Operational Profile: Tapping Underpenetrated Micro-MSMEs
| Operational Metric | Company Standings | Strategic Advantage |
| Asset Size & Target | ₹7,000 Crore AUM | Categorized as a middle-layer NBFC explicitly catering to the unorganized micro-MSME sector. |
| Loan Granularity | ~₹2 Lakh Ticket Size | Extremely small, highly fragmented loan distribution reduces macroeconomic default risks. |
| Sourcing Model | 100% In-House | Completely bypasses third-party agents, utilizing cluster-based underwriting to parse informal cash flows. |
| Geographic Risk | Well Diversified | The top 5 states contribute only 57% of total AUM, compared to a highly concentrated 67%–97% for its closest peers. |
Stock Trend Since Listing
Aye Finance went public on February 16, 2026, and has quickly established itself as a resilient player in the small-cap domain (companies with a market cap below ₹5,000 crore). At its current stock price, Aye holds a market capitalization of approximately ₹3,300 crore.

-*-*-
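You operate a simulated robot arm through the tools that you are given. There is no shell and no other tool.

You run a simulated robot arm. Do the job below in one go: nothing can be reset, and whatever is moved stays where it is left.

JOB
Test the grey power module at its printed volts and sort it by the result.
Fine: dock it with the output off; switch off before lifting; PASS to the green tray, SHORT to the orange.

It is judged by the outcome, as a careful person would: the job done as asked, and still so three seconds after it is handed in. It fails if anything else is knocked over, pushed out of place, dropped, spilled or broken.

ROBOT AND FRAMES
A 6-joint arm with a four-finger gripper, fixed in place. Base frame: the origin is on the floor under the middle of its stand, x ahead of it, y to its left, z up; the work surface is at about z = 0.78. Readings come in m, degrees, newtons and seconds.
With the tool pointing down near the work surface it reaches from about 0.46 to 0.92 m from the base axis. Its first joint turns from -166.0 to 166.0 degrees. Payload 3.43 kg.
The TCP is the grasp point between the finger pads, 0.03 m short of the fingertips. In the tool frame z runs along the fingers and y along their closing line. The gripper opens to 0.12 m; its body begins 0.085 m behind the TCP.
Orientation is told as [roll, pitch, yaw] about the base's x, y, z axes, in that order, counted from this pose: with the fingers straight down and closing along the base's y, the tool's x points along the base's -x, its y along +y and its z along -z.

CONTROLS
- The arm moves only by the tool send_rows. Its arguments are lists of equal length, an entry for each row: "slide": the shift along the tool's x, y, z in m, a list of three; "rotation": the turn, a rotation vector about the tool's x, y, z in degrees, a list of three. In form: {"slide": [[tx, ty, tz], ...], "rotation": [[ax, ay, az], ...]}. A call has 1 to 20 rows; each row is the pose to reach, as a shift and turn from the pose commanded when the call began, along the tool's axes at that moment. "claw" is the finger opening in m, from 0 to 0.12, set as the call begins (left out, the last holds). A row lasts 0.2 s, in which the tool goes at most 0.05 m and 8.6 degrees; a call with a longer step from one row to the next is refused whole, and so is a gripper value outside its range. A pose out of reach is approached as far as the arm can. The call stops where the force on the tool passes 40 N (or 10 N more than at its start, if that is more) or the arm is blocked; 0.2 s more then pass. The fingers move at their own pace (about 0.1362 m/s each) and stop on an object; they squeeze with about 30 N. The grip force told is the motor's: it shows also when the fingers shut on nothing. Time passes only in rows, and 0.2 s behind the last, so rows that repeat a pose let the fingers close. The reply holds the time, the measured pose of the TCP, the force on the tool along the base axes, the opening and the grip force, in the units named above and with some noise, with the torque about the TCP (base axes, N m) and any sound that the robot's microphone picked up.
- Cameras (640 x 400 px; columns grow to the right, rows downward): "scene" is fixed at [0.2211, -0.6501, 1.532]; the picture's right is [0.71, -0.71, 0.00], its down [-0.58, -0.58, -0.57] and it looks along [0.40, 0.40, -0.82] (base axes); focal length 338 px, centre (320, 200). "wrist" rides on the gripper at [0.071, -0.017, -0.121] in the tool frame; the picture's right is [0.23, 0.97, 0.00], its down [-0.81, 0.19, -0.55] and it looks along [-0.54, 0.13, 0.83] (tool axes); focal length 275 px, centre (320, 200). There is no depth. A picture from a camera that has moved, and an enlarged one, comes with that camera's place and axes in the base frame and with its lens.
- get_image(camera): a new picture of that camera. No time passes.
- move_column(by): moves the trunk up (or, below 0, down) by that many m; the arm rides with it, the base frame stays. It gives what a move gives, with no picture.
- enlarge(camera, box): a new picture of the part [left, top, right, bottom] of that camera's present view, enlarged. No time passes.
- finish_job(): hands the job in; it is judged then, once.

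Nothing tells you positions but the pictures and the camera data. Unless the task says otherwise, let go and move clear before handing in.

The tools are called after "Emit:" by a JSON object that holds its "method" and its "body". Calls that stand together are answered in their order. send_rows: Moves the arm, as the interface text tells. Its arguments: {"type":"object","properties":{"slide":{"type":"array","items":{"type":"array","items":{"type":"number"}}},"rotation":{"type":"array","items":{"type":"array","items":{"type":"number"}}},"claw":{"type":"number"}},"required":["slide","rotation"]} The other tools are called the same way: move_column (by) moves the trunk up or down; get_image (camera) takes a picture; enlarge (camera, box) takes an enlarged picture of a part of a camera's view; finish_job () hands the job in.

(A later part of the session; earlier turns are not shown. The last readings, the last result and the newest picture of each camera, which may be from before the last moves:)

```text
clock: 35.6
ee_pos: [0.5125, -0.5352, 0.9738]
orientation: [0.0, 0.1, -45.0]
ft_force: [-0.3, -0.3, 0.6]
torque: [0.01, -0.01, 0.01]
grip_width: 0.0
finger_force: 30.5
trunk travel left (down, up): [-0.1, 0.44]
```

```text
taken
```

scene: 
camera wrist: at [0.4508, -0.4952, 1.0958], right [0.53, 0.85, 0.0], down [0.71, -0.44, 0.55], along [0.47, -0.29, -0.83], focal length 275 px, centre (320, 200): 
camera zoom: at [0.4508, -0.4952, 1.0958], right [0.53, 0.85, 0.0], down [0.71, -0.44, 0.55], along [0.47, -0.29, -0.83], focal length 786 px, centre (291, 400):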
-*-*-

The stock has demonstrated strong outperformance against broader market trends. Over the past month, it has gained 13% in value, even as the benchmark Sensex slipped 4%. The stock is currently consolidating mid-way between its historic record low of ₹88.40 (touched on April 2, 2026) and its all-time peak of ₹161.50, which it achieved earlier this month on May 11.